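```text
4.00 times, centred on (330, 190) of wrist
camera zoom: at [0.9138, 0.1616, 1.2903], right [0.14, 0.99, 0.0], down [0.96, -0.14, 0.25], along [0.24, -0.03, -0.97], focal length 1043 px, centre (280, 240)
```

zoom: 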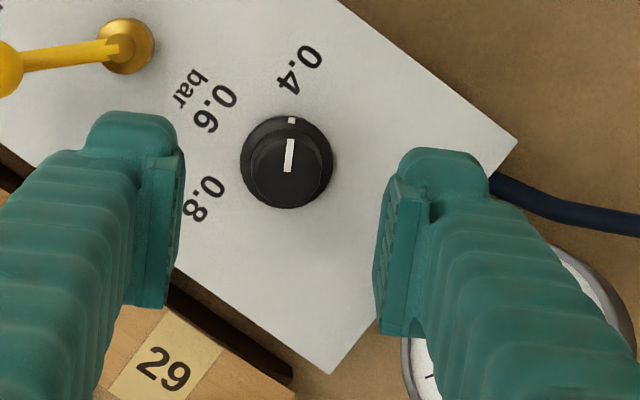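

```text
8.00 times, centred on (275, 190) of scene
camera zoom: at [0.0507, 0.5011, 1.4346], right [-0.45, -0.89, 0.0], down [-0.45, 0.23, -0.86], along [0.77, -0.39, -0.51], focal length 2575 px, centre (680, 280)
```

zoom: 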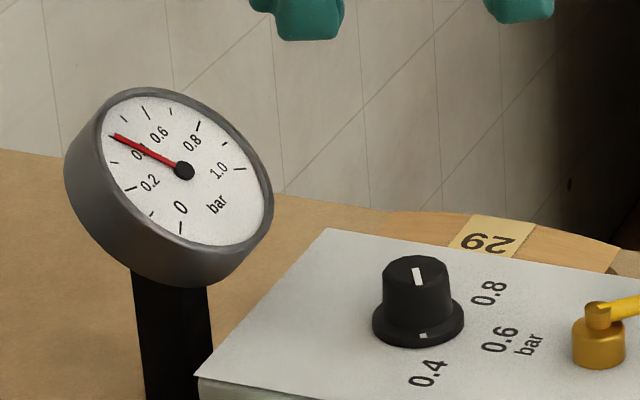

» **Task statement**
Return from the data every line that holds "length".

» **Answer to the problem**
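camera zoom: at [0.9138, 0.1616, 1.2903], right [0.14, 0.99, 0.0], down [0.96, -0.14, 0.25], along [0.24, -0.03, -0.97], focal length 1043 px, centre (280, 240)
camera zoom: at [0.0507, 0.5011, 1.4346], right [-0.45, -0.89, 0.0], down [-0.45, 0.23, -0.86], along [0.77, -0.39, -0.51], focal length 2575 px, centre (680, 280)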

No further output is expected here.